:: Excerpt to read ::
= = = = = = =

The Fund offers Class A, Class B and Class C shares. Class A shares are sold
with a maximum front end sales charge of 5.75%. Class B shares do not pay a
front end sales charge, but pay a higher ongoing distribution fee than Class A
shares for eight years (at which point they automatically convert to Class A
shares), and are subject to a contingent deferred sales charge if those shares
are redeemed within six years of purchase (or five years if purchased before May
1, 1997). Class C shares do not pay a front end sales charge and do not convert
to any class of shares, but they do pay a higher ongoing distribution fee than
Class A shares and may be subject to a contingent deferred sales charge if those
shares are redeemed within one year. Expenses of the Fund are borne pro rata by
the holders of each class of shares, except that each class bears expenses
unique to that class (including the Rule 12b-1 service and distribution fees
applicable to such class), and votes as a class only with respect to its own
Rule 12b-1 Plan. Shares of each class would receive their pro rata share of the
net assets of the Fund, if the Fund were liquidated. In addition, the Trustees
approve separate dividends on each class of shares.
The following is a summary of significant accounting policies consistently
followed by the Fund in the preparation of its financial statements. The
policies are in conformity with generally accepted accounting principles for
investment companies. The preparation of financial statements in accordance with
generally accepted accounting principles requires management to make estimates
and assumptions that affect the reported amounts and disclosures in the
financial statements. Actual results could differ from those estimates.

= = = = = = =

:: Task goal ::
Copy the part of the excerpt to read from the words "The following is" through the words "from those estimates.".

= = = = = = =

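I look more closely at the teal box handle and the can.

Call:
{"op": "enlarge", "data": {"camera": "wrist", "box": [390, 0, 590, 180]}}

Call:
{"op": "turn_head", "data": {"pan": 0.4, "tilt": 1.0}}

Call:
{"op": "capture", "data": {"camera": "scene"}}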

= = = = = = =

:: Written solution ::
The following is a summary of significant accounting policies consistently
followed by the Fund in the preparation of its financial statements. The
policies are in conformity with generally accepted accounting principles for
investment companies. The preparation of financial statements in accordance with
generally accepted accounting principles requires management to make estimates
and assumptions that affect the reported amounts and disclosures in the
financial statements. Actual results could differ from those estimates.